With tears of gratitude in my eyes as a mother, I say that I count one of Nathan’s biggest blessings in the mission field is to have been trained by Elder Willoughby. Thank you to both of you for seeking to be Heavenly Father’s hands and seeking to follow the Spirit.
Susan Mathews Hardy
Thank you for writing this letter of appreciation. Your son is already an outstanding missionary and Elder Willoughby was blessed to be his companion. You are a wonderful mom to take the time to write such kind words.
Susan Mathews Hardy says
I hope there will be a time when my husband and I can meet with you, Rick, and Daniel to thank you in person.

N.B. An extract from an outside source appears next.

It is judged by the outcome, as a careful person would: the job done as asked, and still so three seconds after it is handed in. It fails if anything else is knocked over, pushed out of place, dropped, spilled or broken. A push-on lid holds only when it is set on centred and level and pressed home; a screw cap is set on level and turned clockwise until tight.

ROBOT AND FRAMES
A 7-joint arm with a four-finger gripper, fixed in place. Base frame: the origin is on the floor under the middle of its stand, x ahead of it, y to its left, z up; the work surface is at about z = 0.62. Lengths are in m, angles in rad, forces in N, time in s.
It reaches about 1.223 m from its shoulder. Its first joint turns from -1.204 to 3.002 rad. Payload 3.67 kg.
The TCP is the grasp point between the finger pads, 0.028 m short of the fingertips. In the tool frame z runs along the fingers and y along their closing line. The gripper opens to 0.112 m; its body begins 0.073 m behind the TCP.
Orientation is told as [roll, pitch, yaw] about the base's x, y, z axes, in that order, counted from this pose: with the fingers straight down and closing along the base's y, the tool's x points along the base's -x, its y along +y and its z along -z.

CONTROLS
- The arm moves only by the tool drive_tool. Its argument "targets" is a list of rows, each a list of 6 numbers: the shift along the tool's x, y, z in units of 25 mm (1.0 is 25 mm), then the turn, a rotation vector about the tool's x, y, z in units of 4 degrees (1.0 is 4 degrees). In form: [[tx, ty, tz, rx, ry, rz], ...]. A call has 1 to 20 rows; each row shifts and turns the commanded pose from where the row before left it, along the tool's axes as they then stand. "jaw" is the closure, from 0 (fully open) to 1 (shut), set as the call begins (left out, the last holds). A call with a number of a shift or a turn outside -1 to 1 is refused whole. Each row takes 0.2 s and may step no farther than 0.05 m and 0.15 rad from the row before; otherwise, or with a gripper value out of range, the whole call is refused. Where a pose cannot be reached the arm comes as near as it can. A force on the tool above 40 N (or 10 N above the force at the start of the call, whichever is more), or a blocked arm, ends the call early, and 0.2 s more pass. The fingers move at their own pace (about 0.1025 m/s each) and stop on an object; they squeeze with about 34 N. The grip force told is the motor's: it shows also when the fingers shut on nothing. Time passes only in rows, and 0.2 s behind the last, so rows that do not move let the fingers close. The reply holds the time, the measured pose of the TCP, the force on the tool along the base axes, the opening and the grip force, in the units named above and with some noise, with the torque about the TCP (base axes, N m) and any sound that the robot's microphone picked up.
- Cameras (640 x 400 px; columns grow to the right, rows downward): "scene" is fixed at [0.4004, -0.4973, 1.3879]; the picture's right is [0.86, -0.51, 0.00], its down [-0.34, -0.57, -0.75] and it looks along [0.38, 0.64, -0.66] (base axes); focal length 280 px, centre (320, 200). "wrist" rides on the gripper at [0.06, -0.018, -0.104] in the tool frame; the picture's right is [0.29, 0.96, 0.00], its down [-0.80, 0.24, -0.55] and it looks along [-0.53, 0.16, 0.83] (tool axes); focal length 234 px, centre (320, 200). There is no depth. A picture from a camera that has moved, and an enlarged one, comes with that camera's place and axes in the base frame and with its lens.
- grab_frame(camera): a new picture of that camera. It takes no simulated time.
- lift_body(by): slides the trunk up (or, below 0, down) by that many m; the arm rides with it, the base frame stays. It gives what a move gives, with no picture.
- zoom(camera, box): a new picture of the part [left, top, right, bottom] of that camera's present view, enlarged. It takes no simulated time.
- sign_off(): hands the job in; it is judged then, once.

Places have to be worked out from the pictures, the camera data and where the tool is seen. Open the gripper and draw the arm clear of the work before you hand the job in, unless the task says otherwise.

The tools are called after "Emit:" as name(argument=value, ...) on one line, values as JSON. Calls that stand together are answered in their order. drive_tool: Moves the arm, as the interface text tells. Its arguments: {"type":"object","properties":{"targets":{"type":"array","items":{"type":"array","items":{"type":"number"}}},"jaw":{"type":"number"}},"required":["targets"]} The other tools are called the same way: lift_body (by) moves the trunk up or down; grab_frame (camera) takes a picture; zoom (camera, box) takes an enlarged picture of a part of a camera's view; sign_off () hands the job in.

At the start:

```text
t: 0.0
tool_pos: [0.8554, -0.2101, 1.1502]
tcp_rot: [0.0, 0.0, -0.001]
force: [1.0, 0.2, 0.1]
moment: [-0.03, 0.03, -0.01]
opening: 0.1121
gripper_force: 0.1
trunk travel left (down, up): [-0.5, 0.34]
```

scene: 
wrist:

My husband’s parents served as the Mission President (of sorts) for the Mongolia mission many years ago (10?) to open the area. Since the area was not an official mission yet, Charles Hardy had the title of First Elder and served with his wife Jean Hardy.
For their 50th wedding anniversary, four of their elders came to the celebration in Arizona. I believe that the tribute of these four elders meant more to them than anything else we did as children. We had a fondness for Mongolia before, and now even more so with your son’s experience.
Much appreciation to you, Rick and Daniel.